Le musée archéologique d’Izmir. Mardi 12 août 2014

Cette remarquable dentelle de pierre, sans l’aide des archéologues, je ne saurais la dater. Ne comportant aucun motif humain ou animal, et riche d’une profusion d’ornements qui ne laissent aucun espace sans sculpture, je serais tenté d’y voir une œuvre de musulmans, et donc je la situerais dans la période ottomane, mais là encore mes arguments de non spécialiste sont bien minces.

Le musée archéologique d’Izmir. Mardi 12 août 2014
Le musée archéologique d’Izmir. Mardi 12 août 2014

Ici, en revanche, les choses sont claires. D’une part la forme de cette pierre indique une stèle funéraire. D’autre part, ces inscriptions utilisent l’alphabet arménien. Et enfin sans être capable de lire un seul mot de cet alphabet, je lis la date de 1850. Beaucoup d’Arméniens vivaient dans l’Empire Ottoman, au même titre que les Grecs. Et 1850, c’est soixante-cinq ans avant le génocide de 1915. Quel que soit le nombre de tués, tout massacre est une abomination, mais le terme de génocide ne peut être utilisé lorsque les crimes ne portent que sur un nombre restreint d’individus, puisque ce mot signifie le meurtre d’une “race”.

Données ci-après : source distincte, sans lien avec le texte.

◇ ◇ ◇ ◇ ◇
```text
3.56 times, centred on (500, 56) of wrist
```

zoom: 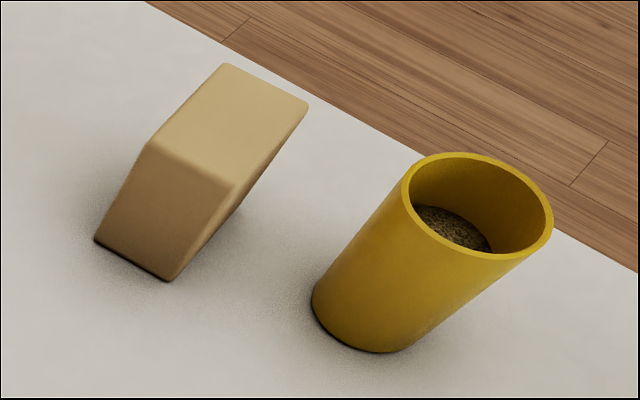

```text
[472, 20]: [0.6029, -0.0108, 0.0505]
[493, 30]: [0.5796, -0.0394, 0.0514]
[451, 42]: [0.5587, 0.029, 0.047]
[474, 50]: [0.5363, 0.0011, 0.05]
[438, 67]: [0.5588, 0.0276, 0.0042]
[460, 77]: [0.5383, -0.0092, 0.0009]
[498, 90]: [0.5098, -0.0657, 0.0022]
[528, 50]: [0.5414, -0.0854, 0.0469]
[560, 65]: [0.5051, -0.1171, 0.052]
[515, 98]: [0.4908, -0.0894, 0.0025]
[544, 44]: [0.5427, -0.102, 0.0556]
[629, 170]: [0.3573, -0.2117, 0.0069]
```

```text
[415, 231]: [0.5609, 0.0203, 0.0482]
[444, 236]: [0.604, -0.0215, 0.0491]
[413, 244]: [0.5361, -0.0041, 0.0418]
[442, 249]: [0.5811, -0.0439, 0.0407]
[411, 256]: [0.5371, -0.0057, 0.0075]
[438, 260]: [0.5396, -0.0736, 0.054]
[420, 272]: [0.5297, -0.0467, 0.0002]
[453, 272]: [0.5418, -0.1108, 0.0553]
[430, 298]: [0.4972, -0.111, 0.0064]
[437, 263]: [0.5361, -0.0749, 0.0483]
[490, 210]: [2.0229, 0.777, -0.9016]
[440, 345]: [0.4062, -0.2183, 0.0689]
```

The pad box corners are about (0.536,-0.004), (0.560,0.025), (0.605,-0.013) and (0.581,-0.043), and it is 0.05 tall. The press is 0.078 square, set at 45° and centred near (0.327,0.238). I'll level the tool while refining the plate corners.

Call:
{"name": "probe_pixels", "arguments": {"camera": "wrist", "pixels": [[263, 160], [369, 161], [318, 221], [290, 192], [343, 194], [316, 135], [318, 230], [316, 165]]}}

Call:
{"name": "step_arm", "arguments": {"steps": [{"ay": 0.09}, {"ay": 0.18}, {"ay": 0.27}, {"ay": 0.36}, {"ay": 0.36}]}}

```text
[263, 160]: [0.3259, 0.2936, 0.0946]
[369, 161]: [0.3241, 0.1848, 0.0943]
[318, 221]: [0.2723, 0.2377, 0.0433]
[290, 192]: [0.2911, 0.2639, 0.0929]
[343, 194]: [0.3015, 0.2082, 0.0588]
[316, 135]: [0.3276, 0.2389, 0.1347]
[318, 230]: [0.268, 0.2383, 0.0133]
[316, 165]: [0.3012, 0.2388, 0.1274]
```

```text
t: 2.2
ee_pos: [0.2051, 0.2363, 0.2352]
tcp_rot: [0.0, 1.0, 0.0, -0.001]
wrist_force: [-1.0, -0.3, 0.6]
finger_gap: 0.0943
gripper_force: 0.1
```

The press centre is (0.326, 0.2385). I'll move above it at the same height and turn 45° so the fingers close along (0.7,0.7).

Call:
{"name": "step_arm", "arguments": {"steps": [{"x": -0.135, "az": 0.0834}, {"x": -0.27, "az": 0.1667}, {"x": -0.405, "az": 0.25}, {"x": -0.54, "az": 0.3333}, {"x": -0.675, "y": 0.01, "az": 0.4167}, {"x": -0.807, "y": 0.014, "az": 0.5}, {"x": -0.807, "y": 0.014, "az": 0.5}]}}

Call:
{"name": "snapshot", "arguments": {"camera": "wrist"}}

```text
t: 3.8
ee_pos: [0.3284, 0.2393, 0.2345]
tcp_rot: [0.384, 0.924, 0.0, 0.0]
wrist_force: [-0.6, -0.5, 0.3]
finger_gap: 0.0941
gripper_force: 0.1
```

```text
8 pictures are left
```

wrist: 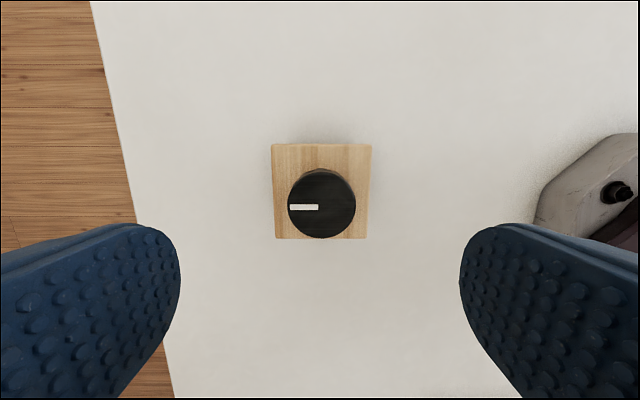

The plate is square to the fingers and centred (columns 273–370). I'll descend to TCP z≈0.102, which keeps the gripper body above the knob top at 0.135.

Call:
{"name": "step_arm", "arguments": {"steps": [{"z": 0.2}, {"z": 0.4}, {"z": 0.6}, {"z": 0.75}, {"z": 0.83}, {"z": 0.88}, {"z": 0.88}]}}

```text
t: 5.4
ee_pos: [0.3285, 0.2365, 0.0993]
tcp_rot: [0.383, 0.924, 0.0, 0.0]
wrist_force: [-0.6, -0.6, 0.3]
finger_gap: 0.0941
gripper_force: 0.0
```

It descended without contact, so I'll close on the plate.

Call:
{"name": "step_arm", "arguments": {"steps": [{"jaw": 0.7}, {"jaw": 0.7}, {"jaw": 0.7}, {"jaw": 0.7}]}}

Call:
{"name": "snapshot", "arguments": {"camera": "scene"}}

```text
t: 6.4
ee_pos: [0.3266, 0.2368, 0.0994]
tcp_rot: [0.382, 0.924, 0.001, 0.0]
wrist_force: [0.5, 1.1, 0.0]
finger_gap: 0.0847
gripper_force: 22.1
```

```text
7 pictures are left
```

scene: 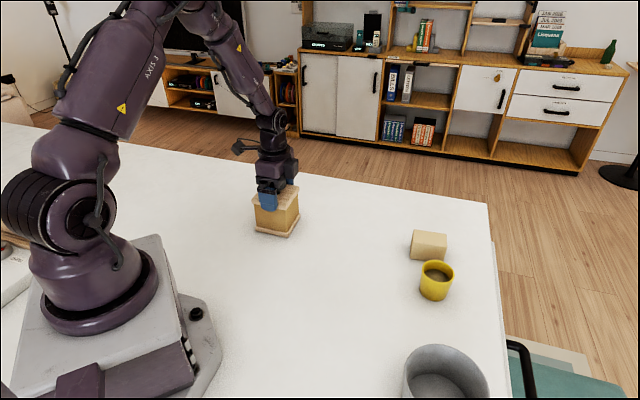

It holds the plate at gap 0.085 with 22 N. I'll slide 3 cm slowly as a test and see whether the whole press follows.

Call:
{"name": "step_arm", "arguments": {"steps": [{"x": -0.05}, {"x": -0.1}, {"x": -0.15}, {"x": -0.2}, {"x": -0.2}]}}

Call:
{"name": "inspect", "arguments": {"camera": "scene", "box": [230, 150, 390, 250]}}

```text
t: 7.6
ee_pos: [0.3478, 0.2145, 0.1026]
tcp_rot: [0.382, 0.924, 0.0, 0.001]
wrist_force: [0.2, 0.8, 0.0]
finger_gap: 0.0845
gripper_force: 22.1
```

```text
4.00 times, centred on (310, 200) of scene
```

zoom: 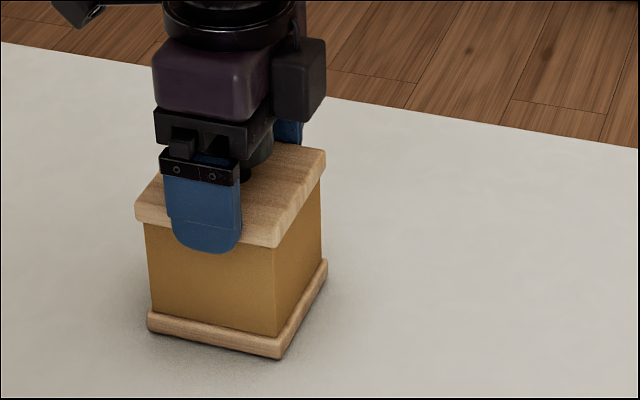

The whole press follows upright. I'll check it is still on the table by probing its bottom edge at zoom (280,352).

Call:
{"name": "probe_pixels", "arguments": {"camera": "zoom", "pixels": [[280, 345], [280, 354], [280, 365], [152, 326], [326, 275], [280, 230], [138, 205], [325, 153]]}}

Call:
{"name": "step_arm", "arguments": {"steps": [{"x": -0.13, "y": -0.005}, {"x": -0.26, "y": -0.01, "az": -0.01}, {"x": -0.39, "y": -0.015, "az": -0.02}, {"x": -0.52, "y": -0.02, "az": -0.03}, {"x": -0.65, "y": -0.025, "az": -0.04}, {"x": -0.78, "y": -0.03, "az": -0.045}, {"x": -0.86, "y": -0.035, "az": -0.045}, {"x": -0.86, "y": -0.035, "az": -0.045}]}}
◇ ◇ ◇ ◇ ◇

Le musée archéologique d’Izmir. Mardi 12 août 2014

Ah, ici, je n’ai nul besoin de notice, depuis notre séjour à Lesbos. J’y ai appris à reconnaître ces originaux chapiteaux éoliens: voir mes articles du présent blog Lesbos 16 : Archéologie dans l’ouest de l’île, et Lesbos 26 : Agia Paraskevi.

Le musée archéologique d’Izmir. Mardi 12 août 2014
Le musée archéologique d’Izmir. Mardi 12 août 2014
Le musée archéologique d’Izmir. Mardi 12 août 2014

Ce très beau bas-relief en marbre représente, nous dit une notice (car désormais nous sommes dans le bâtiment du musée et il y a –souvent, pas toujours– des explications), Dionysos rendant visite à l’acteur athénien Icarios. Il provient d’Éphèse et date de l’époque romaine. On sait, bien sûr, que Dionysos est le dieu protecteur du théâtre, et c’est pourquoi il honore de sa visite un grand acteur. Derrière lui à droite, on voit des satyres qui font partie de sa suite, et qui jouent de la double flûte. Icarios est l’homme qui est couché, à gauche, et on peut penser que c’est sa femme qui est penchée sur lui dans cette position familière, tandis qu’un esclave, nu, se prosterne devant le dieu, ou peut-être lui tient le bas de son vêtement. Une chose est curieuse, Dionysos est tantôt représenté d’âge mûr, avec une très longue barbe, comme sur ce bas-relief, et tantôt au contraire, le plus souvent, comme un jeune homme au corps assez peu viril. Je n’ai pas souvenir d’une seule statue, dans aucun musée, où Dionysos serait encore jeune, mais avec un corps plus viril et des gestes moins lascifs, un juste milieu, en fait.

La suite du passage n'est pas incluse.